One important edge case is movement that immediately reverses direction, such as "RIGHT" followed by "LEFT". A buggy implementation might incorrectly accumulate movement or mishandle index updates. The solution handles this naturally because each command directly modifies the current position, and opposite operations cancel each other out correctly.

Another important case is repeated vertical movement. Since vertical movement changes the flattened index by n rather than 1, implementations that confuse row movement with column movement can produce incorrect answers. This implementation explicitly adds or subtracts n for "DOWN" and "UP", ensuring accurate row transitions.

A third edge case involves returning to the starting position after several moves.

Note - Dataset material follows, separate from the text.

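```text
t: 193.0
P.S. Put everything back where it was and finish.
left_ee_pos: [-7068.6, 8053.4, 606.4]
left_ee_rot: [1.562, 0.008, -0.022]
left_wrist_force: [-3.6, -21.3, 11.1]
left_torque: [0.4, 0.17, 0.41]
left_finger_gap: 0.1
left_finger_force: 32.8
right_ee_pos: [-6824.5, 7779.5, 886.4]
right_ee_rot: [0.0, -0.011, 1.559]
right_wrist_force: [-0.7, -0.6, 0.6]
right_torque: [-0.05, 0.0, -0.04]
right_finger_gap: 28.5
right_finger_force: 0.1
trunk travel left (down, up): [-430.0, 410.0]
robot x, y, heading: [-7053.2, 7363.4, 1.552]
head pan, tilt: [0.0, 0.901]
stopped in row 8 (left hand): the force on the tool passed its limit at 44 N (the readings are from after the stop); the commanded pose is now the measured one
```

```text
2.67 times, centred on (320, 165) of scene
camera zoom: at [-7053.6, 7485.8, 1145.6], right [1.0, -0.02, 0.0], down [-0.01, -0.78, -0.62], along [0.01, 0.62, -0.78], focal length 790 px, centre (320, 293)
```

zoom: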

For example, a sequence like ["DOWN", "UP"] should end at 0. Because the algorithm maintains a running position total and applies inverse operations correctly, it naturally handles these cases without special logic.

Finally, very small grids such as n = 2 can expose off-by-one mistakes in coordinate calculations. Since this implementation avoids explicit coordinate conversion entirely and directly updates the flattened index, it avoids many common indexing bugs.